Up until now, one of the basic assumptions of urban policy, was that the citizen will accept what is decided, planned and built. Recent years have shown that it is often the citizens who are the makers of the city, organising themselves, as says Manzini, in a collaborative perspective. Where this does not happen sufficiently, we are in a situation of social and often economic relegation and cities discover that they have whole areas at their doorstep which they have to regenerate. This is not just a territorial phenomenon, but one which touches the whole of our societies, because as G. Mulgan underlines, the redistribution of wealth, notwithstanding our collective hopes, has not happened, even due to the IT industry, which has mainly remained a closed bubble and has enriched only those who have managed to participate.

We would therefore like to propose a vision of the reality of 2018 on which the Living Lab of ten cities has worked very hard and which they want to continue as an ongoing process.

Social innovation in practice:
As Mayor, politician, director of strategic development, economist, social worker do I need social innovation and what will my territory get out of it?
We will try to answer this question in this innovative report, by describing a certain number of our experiences, which fully show how and why the above very simplified theories of our researchers, are confirmed in reality.

0. The overriding human factor.

Citizens and civil servants and politicians as well as entrepreneurs, academics and activists are all human beings!
This unsurprising knowledge is largely ignored by most projects, strategies and operational programmes. However in the Boosting Social Innovation network we emphasize that without building, reinforcing and understanding the importance of human relations nothing can be achieved. Within the network it was only when the participants got to know each other that they started to really interact, to exchange and to work on a priori trust. The analysis of their structures shows that this aspect of co-construction and co-decision is central to the success of cities going forward and has a slowing down effect where it does not exist. This was strongly emphasised by the work done on the quality of relations through the sense mapping process.
In the ten partner cities there are many spaces dedicated to start-ups. Only in one of these spaces is there room for public servants. They need creativity as much as anyone in the private sector and these internal social innovations can really improve the way they work, think and succeed. These examples may seem unattainable to many, but they are full of surprises, as creativity and experimentation is not something which is simple to have and can almost not be bought; but it allows "institutional entrepreneurs", as some call them, to develop social innovation within and around city halls as is shown in Turin’s new transfer network on this subject.
Managing social innovation in municipal structures requires spreading to all departments and has to irradiate all levels of the decision making processes. This will empower those civil servants who are closest to the inhabitants, to experiment and allow them to fail in certain circumstances. This acceptance of failure should be worked out whilst identifying and sharing a theory of change, which has to include the idea that an innovation can be very original, but may not work, is not accepted or may cause too much disruption in other sectors.
1. Working with everybody - being a broker

A local authority was often the decider on many questions, based on the representative democracy that we all know and cherish. But we also know, that sometimes, well thought through decisions are refused by citizens, because of a lack of co-construction, co-ownership. In other words a lack of respect for their opinions. In Boosting Social Innovation we have been inspired by the "Quadruple helix", which invites us to share the development of our territories not only between the private and public sectors and with the knowledge sector but also with citizens, not as experimental testers of policy, but as co-authors and sometimes inventors of solutions.

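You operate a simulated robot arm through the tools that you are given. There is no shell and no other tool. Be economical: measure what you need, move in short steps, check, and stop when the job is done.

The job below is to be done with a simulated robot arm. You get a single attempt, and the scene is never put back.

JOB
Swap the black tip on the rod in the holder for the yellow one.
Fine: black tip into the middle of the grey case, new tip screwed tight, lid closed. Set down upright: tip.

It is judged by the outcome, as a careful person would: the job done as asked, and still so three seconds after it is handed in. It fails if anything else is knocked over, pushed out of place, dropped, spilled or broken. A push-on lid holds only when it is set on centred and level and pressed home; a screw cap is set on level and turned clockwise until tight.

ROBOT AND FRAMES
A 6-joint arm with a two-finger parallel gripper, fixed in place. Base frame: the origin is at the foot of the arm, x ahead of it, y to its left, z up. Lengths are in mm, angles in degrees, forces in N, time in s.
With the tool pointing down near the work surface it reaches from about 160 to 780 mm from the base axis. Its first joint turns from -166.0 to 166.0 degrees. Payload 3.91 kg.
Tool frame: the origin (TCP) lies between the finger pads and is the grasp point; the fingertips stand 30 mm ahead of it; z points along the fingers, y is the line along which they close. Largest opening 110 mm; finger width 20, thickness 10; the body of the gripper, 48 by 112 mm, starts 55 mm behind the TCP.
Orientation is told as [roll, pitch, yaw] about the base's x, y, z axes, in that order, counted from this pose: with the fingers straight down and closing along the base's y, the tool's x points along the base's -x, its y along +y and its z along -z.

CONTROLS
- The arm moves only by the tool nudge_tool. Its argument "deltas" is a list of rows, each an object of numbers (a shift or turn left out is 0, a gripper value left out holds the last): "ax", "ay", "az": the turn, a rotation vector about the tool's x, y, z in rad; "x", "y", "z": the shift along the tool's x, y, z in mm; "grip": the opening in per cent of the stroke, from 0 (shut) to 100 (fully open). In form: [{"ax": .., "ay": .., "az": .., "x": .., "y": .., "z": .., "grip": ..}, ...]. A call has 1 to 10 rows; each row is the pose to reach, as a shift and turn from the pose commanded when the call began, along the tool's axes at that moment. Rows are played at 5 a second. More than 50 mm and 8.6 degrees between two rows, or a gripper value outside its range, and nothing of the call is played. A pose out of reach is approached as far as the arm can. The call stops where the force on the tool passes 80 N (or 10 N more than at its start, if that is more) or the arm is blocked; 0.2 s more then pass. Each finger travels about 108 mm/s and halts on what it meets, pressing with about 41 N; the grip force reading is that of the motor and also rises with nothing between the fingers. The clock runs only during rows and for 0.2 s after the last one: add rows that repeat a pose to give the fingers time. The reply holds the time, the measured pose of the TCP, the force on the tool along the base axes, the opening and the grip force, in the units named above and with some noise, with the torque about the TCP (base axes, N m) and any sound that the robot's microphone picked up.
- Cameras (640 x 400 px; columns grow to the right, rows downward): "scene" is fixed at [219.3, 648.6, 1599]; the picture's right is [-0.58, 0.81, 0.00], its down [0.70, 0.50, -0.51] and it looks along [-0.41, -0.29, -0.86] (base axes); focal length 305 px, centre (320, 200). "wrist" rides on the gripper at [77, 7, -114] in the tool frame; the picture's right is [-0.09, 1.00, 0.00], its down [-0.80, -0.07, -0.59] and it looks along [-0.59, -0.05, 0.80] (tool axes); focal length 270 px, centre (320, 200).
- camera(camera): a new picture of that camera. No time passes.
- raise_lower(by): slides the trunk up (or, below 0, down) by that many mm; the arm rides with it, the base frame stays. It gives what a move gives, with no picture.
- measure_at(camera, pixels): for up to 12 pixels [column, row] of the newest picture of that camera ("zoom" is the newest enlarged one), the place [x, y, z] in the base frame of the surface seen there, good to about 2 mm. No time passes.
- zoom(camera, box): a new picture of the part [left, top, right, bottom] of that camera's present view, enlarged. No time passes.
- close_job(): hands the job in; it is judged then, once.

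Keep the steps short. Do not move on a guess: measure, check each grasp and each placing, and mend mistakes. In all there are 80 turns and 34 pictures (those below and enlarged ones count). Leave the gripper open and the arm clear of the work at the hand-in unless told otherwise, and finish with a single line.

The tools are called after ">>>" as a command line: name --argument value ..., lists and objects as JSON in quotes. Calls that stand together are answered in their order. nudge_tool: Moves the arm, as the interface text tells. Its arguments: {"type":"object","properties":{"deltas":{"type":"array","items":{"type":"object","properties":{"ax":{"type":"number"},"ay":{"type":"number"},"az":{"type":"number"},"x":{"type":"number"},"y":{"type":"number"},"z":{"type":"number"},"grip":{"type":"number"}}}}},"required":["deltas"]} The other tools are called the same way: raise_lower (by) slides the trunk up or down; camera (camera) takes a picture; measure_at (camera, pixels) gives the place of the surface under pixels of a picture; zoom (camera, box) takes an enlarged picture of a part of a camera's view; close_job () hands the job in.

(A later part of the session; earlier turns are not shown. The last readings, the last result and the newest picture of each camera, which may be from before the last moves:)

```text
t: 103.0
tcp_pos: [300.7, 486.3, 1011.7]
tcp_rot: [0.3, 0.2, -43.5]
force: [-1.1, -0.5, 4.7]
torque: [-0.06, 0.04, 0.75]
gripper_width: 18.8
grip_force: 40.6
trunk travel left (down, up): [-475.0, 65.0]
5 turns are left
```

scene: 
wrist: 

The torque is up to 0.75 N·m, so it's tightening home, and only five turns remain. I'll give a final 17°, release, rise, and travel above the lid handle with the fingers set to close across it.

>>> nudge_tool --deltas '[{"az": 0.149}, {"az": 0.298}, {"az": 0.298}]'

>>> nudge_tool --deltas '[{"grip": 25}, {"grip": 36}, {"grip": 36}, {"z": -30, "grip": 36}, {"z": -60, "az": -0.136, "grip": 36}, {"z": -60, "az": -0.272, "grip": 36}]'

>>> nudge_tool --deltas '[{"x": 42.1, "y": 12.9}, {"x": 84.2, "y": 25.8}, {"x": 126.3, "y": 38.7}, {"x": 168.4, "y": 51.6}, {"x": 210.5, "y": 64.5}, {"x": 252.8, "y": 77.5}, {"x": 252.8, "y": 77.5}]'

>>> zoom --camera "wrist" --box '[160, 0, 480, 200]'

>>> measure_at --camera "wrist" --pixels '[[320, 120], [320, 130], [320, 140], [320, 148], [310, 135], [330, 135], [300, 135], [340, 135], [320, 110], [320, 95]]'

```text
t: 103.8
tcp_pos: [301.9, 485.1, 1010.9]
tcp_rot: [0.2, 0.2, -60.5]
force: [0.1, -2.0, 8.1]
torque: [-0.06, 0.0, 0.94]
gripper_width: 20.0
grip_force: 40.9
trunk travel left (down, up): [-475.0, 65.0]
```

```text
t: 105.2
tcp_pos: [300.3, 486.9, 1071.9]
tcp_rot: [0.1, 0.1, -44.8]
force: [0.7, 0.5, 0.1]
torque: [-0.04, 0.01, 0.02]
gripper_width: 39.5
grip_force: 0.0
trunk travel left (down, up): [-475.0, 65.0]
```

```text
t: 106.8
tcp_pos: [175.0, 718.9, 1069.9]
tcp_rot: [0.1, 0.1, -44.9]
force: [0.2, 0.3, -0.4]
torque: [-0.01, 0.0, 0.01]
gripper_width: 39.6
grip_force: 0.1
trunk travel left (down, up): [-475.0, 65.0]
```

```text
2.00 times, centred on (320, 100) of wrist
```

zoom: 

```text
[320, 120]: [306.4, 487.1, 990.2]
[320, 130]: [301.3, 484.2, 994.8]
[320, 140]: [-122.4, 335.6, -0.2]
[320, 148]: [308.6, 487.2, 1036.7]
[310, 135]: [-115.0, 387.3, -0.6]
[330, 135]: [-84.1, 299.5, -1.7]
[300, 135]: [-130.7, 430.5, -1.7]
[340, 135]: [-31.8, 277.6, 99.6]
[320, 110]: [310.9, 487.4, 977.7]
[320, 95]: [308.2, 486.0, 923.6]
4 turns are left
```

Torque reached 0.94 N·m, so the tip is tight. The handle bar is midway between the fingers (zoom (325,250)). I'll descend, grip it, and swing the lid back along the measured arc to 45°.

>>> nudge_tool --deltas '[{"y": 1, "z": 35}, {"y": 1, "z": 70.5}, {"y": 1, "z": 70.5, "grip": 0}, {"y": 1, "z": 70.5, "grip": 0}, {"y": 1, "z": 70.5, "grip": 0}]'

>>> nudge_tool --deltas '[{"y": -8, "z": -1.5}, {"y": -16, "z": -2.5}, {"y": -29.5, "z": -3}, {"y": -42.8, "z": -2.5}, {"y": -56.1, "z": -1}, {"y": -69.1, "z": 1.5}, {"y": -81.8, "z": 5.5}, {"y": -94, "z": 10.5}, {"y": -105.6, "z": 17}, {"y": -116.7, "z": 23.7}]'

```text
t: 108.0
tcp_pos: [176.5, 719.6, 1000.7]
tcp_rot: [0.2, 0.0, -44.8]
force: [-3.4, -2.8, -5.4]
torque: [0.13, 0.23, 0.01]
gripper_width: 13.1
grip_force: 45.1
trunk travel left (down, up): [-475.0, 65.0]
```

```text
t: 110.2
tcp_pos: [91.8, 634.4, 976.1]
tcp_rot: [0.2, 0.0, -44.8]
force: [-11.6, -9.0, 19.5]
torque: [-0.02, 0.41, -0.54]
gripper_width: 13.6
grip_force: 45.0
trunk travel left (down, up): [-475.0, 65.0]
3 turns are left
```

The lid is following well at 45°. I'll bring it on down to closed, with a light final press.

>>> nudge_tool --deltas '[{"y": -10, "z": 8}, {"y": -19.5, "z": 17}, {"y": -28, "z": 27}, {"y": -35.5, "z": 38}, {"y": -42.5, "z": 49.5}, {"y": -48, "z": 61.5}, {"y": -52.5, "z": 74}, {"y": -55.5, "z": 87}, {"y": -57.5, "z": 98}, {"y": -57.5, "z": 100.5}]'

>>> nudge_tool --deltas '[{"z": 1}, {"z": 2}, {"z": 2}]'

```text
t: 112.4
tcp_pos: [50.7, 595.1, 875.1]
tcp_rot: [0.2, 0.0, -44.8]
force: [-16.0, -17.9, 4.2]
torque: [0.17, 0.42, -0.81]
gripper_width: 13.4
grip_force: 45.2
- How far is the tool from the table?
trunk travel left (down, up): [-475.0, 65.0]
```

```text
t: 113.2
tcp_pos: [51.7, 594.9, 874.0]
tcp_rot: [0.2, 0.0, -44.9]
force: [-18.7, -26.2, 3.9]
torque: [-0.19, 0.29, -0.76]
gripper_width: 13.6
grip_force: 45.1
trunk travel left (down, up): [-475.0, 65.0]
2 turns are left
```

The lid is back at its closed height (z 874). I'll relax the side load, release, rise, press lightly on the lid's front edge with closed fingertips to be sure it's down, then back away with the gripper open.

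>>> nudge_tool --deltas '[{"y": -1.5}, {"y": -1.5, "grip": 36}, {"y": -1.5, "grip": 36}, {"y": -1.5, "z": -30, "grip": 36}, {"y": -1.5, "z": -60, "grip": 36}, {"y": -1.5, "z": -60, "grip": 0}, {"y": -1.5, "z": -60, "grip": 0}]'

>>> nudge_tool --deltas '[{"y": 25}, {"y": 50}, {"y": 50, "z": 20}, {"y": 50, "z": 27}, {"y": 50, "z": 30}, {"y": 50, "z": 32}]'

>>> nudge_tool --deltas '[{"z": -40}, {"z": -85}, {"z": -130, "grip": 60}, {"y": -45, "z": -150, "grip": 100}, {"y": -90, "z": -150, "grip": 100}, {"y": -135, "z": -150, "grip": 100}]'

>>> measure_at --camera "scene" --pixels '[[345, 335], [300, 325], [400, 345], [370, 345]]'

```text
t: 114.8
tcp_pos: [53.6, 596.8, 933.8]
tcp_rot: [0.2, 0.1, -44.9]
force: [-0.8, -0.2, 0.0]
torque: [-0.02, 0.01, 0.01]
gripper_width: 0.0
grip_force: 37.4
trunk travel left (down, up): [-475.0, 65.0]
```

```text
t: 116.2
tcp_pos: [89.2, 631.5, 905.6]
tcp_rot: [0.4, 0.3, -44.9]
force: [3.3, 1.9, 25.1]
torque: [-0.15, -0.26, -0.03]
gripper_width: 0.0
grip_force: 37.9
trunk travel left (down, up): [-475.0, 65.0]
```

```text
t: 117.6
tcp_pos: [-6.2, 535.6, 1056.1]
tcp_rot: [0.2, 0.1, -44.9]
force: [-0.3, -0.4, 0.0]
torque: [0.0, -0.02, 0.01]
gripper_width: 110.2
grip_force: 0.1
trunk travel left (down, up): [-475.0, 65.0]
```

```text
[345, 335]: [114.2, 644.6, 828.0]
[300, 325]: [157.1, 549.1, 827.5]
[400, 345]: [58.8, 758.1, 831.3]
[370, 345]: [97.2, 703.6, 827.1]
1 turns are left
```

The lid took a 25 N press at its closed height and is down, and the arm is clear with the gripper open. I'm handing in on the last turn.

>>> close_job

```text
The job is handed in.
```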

Quadruple Helix Innovation
Government, Academia, Industry and Citizens collaborating together to drive structural chanfes far beyond the scope
of any one organization could achieve on it’s own

Involve all stakeholders in quadruple helix to innovate and experiment in real world settings, in creating frictionless ecosystems

The knowledge sector can help a lot, bringing in the importance of design, market analysis, which should permit an easier decision making process. As states Manzini, the citizens are making the city from inside themselves.

The new role for public institutions, and especially local authorities fits in well to that of a broker. Each person, each department, the city hall as an administration and its partners have to move from a secure traditional ruling role, to a more convivial, uncertain, smaller comfort zone of a broker, who deals out the cards to different stakeholders, creating the potential for them to be coherent and to work together for the common good, creating commons and wellbeing in the community.
2. Booster.

If a public institution wants to develop social innovation, it has to act as a booster. This implies, on the basis of the experience of the network, creating spaces accessible to new projects as in Paris, cross fertilising experiences and ideas as in Gdansk, creating ecosystems and then adapting them to the evolving situation of Turin or influencing mainstream policy through such experimentations as civic crowdfunding in Milan. The process of boosting social innovation was very varied in the network's cities; some were very refined, others were just being created and in some cases it was just the beginning. Every city can start this process.
3. Knowing what we are doing.

Many EU documents make reference to evaluation, impact measurement etc. In reality many cities do not have the real capacities to measure what they do and they continue to take decisions on the basis of impressions, political impulse or intuition. This network of large and medium sized cities thinks, that it is time to be able to base decisions on evidence. This process, accompanied by the specialist of impact from the UNDP SDG Impact Finance (UNSIF) Karl Richter, has evolved from impact measurement to impact management, putting the emphasis on knowing what we want to measure and on the process of decision making, which is a consequence of this knowledge.
4. From people to efficiency.

The Boosting Social Innovation cities think that social innovation is growing into a social revolution, based on the most positive aspect of human beings. Appreciating this and engaging it for the common good is the challenge the cities gave each other in Paris by signing the co-constructed "Call for action". We hope as cities that you will join us in this new exploration of the human kind, the 4th Industrial Revolution.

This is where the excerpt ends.